Let p be an odd prime. Let f(a) be a function defined for a prime to p satisfying the following properties:

(i) f(a) only takes the values ±1.
(ii) If a=b (mod p), then f(a)=f(b).
(iii) f(ab) = f(a)f(b) for all a and b.

Show that either f(a) = 1 for all a or that f(a) = ([itex]\frac{a}{b}[/itex])

 

[squire636]

I don't even know how to start. I recognize that these properties are true for the Legendre symbol, but that's as far as I can get. Thanks!

 

[morphism]

I assume you meant to say "or that f(a)=(a/p)" (and not (a/b)).

Anyway: notice that properties (i)-(iii) are simply saying that f is a group homomorphism from the group of units mod p to the multiplicative group {±1}. Now what do you know about the group of units mod p? There is one very important property.

 

[squire636]

Correct, that is what I meant.

I know that ±1 (mod p) is 1 and p-1 (mod p), but other than that, I really don't know. I'm bad at number theory :/

 

[morphism]

I was hinting at the fact that the group of units mod p is cyclic. So you have a homomorphism from a cyclic group to the group {±1} (no mod p for this latter group). What can you say about such a homomorphism?

 

[squire636]

So then all of the values from 0 to p-1 would be mapped to either -1 or 1. If f(a) is [itex]\frac{a}{p}[/itex], then a would be mapped to -1 if it is a non-quadratic residue, and it would be mapped to 1 if it is a quadratic residue.

Not sure if I'm on the right track here, since I don't know how the given properties ensure this is the case.

 

[morphism]

You're not using the fact that the group of units mod p is cyclic, i.e. that there is a primitive root mod p.
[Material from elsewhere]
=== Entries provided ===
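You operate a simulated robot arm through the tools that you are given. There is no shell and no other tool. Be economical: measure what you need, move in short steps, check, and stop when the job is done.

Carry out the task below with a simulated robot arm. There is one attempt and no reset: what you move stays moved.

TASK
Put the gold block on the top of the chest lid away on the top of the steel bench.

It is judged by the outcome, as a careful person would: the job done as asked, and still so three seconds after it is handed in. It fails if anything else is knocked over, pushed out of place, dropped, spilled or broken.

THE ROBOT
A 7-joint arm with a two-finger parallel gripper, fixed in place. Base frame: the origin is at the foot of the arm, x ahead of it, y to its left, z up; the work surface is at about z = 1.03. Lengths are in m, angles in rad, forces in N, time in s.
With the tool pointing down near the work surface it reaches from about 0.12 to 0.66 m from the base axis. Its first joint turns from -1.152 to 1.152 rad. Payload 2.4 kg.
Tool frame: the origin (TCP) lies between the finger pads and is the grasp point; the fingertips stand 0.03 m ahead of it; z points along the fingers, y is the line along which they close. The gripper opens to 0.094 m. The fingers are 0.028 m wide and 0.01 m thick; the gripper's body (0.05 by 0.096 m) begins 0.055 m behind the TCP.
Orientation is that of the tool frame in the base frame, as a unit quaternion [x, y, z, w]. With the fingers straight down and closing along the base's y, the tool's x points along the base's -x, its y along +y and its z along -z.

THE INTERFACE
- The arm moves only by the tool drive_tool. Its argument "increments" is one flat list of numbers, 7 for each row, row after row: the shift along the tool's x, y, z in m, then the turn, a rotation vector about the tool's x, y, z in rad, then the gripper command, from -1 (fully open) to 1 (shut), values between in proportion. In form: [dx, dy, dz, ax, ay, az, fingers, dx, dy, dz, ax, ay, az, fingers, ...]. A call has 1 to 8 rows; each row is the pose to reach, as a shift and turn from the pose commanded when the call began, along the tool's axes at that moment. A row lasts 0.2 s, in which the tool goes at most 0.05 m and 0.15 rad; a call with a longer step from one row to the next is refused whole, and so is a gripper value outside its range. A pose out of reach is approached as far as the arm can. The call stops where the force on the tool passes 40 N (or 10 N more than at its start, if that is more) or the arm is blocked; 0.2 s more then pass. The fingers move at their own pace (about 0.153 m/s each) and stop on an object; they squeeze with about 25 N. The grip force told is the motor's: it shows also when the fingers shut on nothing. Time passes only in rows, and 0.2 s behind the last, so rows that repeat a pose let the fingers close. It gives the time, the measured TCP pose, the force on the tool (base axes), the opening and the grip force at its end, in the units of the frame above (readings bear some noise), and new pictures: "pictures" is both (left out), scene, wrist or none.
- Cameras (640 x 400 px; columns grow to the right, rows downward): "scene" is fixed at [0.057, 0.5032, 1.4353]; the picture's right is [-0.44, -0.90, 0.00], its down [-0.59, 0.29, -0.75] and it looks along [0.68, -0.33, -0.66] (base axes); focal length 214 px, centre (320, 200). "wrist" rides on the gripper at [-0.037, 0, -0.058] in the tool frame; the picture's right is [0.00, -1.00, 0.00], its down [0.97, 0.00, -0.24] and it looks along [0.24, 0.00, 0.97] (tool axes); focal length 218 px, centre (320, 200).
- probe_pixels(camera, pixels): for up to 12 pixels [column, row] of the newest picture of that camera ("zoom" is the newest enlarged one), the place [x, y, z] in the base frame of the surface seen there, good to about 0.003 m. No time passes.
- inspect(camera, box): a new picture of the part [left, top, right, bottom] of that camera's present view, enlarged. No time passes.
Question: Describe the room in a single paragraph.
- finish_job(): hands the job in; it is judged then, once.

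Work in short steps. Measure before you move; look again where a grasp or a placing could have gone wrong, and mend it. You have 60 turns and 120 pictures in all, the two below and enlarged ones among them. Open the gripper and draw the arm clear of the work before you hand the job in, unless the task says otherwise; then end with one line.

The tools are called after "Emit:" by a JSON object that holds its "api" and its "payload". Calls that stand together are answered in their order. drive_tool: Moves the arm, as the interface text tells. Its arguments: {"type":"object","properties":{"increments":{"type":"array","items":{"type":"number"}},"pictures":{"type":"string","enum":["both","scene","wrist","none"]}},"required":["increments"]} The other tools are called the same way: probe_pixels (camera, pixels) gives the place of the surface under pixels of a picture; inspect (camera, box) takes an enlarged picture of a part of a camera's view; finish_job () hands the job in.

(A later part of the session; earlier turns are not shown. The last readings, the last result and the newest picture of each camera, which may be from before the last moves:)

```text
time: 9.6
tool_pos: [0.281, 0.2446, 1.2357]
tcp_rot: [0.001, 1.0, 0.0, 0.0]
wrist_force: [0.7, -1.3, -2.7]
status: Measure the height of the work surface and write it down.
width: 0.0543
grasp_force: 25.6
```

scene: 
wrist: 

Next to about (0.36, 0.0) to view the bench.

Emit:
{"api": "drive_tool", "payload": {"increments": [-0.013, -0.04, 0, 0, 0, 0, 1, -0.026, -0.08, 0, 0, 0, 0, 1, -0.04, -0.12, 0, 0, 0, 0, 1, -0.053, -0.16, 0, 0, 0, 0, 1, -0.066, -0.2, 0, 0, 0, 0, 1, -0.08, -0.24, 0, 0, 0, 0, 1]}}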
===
This is the key to the solution.

 

[MathematicalPhysicist]

You only need to show that when a =x^2 mod p that f(a)=1 and otherwise f(a)=-1.
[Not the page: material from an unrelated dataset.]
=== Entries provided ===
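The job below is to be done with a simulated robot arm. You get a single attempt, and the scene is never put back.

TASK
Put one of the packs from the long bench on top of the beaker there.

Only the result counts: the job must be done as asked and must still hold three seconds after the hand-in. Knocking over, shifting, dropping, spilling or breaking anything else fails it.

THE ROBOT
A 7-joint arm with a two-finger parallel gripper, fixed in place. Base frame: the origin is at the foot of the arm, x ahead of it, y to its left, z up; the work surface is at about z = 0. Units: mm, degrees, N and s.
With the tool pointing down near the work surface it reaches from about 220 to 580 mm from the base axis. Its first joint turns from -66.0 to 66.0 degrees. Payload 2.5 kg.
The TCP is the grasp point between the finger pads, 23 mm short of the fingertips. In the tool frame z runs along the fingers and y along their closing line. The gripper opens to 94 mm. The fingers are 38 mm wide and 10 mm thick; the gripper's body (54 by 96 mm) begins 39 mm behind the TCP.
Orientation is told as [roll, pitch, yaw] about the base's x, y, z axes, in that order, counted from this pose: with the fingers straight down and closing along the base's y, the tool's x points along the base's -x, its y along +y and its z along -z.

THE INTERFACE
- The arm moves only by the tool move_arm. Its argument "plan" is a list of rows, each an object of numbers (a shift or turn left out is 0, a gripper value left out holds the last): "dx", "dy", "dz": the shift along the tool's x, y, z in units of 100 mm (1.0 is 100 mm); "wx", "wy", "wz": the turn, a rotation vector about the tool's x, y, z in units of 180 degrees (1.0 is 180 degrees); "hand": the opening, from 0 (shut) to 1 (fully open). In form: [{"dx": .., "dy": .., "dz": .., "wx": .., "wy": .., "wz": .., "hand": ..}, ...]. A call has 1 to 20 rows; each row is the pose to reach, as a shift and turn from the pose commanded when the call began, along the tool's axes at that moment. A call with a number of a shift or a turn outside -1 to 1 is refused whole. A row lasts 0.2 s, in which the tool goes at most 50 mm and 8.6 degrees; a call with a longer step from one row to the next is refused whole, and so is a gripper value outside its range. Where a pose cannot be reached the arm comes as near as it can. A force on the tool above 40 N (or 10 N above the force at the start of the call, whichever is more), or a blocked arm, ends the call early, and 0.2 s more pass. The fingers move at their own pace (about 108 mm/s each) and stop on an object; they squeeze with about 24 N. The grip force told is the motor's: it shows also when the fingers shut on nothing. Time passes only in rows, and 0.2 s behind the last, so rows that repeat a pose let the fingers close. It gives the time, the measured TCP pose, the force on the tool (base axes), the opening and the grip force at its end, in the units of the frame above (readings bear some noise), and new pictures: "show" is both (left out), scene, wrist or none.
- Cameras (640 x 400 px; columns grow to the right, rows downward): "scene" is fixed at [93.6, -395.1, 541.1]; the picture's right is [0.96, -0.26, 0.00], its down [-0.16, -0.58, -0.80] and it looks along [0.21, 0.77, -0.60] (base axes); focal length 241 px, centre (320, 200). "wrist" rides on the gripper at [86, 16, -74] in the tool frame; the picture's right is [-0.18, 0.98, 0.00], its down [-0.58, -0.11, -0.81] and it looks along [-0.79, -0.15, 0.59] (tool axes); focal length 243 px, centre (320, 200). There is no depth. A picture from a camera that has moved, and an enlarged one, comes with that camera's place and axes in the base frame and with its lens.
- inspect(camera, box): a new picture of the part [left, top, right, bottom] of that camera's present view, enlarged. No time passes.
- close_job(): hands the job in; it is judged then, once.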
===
If a=x^2 mod p then f(a)=f(x^2)=f(x)^2=1 (why?).

Now when a ≠ x^2 mod p, f(a)≠f(x^2)=f(x)^2=1.
Property 2 guarantees us injectivty of f modulo p.

 

[morphism]

Now when a ≠ x^2 mod p, f(a)≠f(x^2)=f(x)^2=1.
Property 2 guarantees us injectivty of f modulo p.

This is sketchy. In fact f cannot possibly be injective mod p (unless p=3). Could you please explain what you mean?

 

[squire636]

You only need to show that when a =x^2 mod p that f(a)=1 and otherwise f(a)=-1.

If a=x^2 mod p then f(a)=f(x^2)=f(x)^2=1 (why?).

Now when a ≠ x^2 mod p, f(a)≠f(x^2)=f(x)^2=1.
Property 2 guarantees us injectivty of f modulo p.

I follow your logic and get that f(a) = [itex]\frac{a}{p}[/itex], but what about the other condition that f(a) could = 1 for all a?

 

[DonAntonio]

I follow your logic and get that f(a) = [itex]\frac{a}{p}[/itex], but what about the other condition that f(a) could = 1 for all a?

I think that what Morphism has been telling you all along is: ANY group homomorphism from a cyclic group to

any other group is uniquely and completely determined once we know what that homom. maps a generator of the cyclic group to, so

if both your homom. and Lagrange's map a generator of the group [itex]\left(\mathbb Z/ p\mathbb Z\right)^*[/itex] to the same element in the image then you're done...

DonAntonio